Los papelones de embajadores ante organismos internacionales, las contradicciones entre las declaraciones del canciller Santiago Cafiero y el Presidente, los inconcebibles votos en la OEA y la designación de embajadores como los acreditados en Rusia y en China –solo por citar dos sonoros ejemplos– más a tono con embajadores de esos países en la Argentina que con quienes han de representar dignamente los intereses de nuestro país, se han sucedido a lo largo de estos tres años de gobierno.
Las contradicciones afloran otra vez ante la reciente crisis peruana, suscitada por el intento del entonces presidente Pedro Castillo de dar un golpe de Estado, mediante la disolución del Congreso, fallido conato que le valió su destitución a manos del propio Poder Legislativo. El autogolpe de Castillo fue rechazado por 100 legisladores y apoyado solo por seis. La Suprema Corte de Justicia le impuso al destituido mandatario una prisión preventiva.
Nuestro presidente reaccionó con un llamado a la vicepresidenta peruana, Dina Boluarte, quien asumió el gobierno, actuando de acuerdo con las facultades que le reconoce la Constitución del Perú. Le siguió un comunicado conjunto con los presidentes de México, Colombia y Bolivia pidiendo la restitución en el poder de Castillo con el argumento de que representa la voluntad popular y olvidando que los representantes en el Congreso surgieron también de comicios libres y transparentes.
Alberto Fernández no disimula su afinidad con el presidente mexicano, Manuel López Obrador, un dirigente de vasta trayectoria política, pero que está alarmando a los demócratas del hemisferio con sus permanentes ataques a la libertad de prensa y sus intentos de disolver la Junta Electoral mexicana, que desde su creación posibilitó un enorme salto cualitativo en la transparencia de los procesos electorales que, hasta ese momento, habían sido una farsa al servicio de un partido hegemónico.
La cancillería peruana ha reclamado ante el embajador argentino Enrique Vaca Narvaja por las actitudes hostiles del gobierno nacional.
Nuestro país olvida aquellos viejos vínculos con el país cuya independencia fue proclamada por el general San Martín, quien se convertiría en su primer jefe de Estado.
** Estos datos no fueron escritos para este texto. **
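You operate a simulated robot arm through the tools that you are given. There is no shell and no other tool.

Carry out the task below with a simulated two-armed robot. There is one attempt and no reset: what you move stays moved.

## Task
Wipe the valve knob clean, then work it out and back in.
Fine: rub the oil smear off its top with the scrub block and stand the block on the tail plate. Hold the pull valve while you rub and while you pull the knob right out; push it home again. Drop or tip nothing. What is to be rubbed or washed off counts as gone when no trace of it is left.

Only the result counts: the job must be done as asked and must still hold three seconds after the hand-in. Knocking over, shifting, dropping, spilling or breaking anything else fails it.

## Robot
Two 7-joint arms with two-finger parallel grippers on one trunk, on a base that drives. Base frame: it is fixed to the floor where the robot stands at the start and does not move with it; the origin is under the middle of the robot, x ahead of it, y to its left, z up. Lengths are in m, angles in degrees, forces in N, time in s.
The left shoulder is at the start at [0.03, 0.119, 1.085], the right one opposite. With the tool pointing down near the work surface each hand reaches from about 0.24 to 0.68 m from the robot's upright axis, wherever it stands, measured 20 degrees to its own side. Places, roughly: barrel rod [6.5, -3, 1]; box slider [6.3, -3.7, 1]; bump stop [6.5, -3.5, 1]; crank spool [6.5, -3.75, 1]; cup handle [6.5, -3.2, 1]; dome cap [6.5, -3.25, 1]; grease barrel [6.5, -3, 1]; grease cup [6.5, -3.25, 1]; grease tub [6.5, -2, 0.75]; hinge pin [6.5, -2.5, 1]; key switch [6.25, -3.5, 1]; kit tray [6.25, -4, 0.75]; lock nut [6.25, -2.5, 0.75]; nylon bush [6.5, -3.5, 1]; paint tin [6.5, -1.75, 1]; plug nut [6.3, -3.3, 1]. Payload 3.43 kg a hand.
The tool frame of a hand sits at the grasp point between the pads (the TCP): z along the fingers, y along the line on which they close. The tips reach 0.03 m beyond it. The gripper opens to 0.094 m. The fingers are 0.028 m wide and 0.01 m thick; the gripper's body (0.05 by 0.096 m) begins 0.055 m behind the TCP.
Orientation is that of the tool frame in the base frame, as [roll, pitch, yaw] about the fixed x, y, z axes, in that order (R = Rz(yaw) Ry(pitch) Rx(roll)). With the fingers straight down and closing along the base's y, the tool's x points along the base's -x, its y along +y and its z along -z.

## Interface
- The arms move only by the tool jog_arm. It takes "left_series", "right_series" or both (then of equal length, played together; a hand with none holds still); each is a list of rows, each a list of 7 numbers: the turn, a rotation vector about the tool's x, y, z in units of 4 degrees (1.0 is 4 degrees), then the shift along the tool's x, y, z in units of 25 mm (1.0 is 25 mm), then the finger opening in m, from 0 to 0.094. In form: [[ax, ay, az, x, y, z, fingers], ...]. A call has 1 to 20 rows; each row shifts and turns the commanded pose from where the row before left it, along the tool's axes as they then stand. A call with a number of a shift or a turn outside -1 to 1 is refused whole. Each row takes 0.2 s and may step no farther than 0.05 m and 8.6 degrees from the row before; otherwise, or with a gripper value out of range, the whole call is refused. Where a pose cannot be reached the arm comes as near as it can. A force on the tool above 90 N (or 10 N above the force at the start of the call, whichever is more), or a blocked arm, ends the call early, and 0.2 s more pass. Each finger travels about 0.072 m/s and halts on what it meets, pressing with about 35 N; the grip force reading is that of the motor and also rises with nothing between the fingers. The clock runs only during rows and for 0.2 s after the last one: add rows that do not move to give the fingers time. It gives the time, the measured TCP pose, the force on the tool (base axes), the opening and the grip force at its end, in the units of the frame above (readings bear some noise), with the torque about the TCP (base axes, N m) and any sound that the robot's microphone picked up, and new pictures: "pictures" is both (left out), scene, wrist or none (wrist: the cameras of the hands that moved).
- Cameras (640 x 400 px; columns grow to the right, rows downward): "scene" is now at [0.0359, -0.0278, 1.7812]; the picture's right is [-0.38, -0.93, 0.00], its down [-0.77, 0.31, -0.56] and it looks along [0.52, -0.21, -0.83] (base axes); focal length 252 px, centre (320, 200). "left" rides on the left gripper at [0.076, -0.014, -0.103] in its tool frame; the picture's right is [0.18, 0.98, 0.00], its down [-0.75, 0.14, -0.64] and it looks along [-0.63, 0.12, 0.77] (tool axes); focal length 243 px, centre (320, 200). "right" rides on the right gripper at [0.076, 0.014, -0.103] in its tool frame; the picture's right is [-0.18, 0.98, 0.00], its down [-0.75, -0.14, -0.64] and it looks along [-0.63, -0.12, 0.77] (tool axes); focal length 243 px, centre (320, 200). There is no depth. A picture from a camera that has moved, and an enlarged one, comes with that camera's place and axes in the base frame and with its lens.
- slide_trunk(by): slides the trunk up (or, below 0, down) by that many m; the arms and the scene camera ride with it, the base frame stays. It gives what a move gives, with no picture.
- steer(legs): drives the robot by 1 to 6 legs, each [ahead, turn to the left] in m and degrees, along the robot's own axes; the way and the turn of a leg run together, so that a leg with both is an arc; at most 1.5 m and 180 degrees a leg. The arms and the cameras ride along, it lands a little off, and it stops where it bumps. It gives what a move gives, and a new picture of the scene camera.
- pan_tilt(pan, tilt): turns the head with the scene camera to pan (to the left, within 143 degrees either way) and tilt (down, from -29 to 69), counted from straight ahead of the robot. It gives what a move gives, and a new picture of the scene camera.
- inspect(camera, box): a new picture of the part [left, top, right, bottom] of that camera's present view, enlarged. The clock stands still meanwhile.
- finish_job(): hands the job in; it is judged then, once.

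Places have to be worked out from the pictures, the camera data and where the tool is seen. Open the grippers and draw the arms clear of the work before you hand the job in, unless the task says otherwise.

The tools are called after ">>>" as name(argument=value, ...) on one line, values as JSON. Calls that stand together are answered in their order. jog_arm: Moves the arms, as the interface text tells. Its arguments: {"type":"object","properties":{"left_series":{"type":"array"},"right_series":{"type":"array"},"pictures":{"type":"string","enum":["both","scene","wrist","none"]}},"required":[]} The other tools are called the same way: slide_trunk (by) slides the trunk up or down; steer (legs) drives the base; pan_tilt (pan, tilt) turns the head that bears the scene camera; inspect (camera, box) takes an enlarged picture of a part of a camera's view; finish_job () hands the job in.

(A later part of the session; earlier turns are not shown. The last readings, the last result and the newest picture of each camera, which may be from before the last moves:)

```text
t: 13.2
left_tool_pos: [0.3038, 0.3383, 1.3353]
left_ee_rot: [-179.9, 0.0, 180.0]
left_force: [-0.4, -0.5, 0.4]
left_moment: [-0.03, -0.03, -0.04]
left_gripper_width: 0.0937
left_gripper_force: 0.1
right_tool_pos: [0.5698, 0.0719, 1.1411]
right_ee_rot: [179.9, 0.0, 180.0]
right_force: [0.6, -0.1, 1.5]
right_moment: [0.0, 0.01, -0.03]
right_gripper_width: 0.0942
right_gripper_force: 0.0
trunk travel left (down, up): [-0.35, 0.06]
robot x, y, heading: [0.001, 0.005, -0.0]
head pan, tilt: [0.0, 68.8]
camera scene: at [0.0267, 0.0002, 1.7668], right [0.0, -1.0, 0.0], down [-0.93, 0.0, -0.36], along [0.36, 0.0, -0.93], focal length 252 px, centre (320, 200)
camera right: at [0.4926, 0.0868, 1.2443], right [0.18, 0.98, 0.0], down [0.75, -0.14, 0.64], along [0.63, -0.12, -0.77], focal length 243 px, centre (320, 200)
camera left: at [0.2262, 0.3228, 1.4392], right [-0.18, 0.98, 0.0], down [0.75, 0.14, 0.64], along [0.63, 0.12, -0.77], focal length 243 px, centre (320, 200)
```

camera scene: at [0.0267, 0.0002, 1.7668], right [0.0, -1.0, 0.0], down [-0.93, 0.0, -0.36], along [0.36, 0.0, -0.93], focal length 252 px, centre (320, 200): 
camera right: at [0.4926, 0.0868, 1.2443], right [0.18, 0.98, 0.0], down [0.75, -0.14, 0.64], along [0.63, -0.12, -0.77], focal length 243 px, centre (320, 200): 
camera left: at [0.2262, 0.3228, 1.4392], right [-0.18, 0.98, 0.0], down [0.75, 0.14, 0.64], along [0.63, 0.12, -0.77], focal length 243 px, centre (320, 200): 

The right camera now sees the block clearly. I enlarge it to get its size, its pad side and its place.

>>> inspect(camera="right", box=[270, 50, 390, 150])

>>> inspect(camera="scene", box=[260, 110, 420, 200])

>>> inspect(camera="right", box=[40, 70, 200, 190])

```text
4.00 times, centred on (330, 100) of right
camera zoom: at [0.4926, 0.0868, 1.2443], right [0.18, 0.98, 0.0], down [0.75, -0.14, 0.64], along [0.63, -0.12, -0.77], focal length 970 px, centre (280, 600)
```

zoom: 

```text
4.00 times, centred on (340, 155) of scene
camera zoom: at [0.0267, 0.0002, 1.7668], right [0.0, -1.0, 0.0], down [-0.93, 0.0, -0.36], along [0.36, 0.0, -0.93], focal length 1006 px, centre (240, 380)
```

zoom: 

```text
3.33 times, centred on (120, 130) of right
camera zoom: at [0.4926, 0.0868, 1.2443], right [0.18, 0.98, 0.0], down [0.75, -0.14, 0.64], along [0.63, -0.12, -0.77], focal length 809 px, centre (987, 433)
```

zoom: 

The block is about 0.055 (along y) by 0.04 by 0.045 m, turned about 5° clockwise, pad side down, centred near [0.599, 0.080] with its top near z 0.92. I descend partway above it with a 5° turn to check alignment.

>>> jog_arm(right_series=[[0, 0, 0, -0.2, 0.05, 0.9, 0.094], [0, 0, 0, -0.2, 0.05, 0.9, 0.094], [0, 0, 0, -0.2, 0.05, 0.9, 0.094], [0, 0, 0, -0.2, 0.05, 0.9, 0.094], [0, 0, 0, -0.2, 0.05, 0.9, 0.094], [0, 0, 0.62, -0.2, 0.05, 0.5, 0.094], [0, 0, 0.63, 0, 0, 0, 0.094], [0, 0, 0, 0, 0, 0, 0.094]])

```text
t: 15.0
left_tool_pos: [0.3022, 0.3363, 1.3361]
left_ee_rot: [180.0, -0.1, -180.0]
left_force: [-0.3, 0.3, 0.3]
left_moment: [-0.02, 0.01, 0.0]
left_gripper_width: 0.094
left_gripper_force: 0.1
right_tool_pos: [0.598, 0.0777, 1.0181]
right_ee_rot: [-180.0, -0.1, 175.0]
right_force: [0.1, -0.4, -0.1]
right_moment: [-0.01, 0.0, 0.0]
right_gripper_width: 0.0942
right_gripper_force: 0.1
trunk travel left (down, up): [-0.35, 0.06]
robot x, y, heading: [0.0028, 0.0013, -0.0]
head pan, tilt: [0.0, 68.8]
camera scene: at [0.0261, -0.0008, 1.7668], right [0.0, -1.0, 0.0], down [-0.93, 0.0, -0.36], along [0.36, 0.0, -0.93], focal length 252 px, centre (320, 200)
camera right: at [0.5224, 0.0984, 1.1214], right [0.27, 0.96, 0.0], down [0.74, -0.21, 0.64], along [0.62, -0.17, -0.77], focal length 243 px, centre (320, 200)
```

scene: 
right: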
Perú fue, además, el país que más ayudó material y diplomáticamente a la Argentina durante la Guerra de las Malvinas.
Los enredos, las contradicciones y las afinidades ideológicas y políticas con los autoritarios del continente deben cesar. Se invoca el principio de no intervención para justificar la ausencia de condena a despotismos como los imperantes en Cuba, Venezuela o Nicaragua y las amenazas a la democracia que surgen en El Salvador y México. Pero ese mismo principio es olvidado para solidarizarse con los que han sido desplazados por medios legales cuando intentaron violar la Constitución de sus Estados, como sucedió en Perú.
La Argentina no puede continuar apañando regímenes que coartan libertades, jaqueando el Estado de Derecho y violentando la división de poderes, un principio absolutamente esencial al sistema republicano.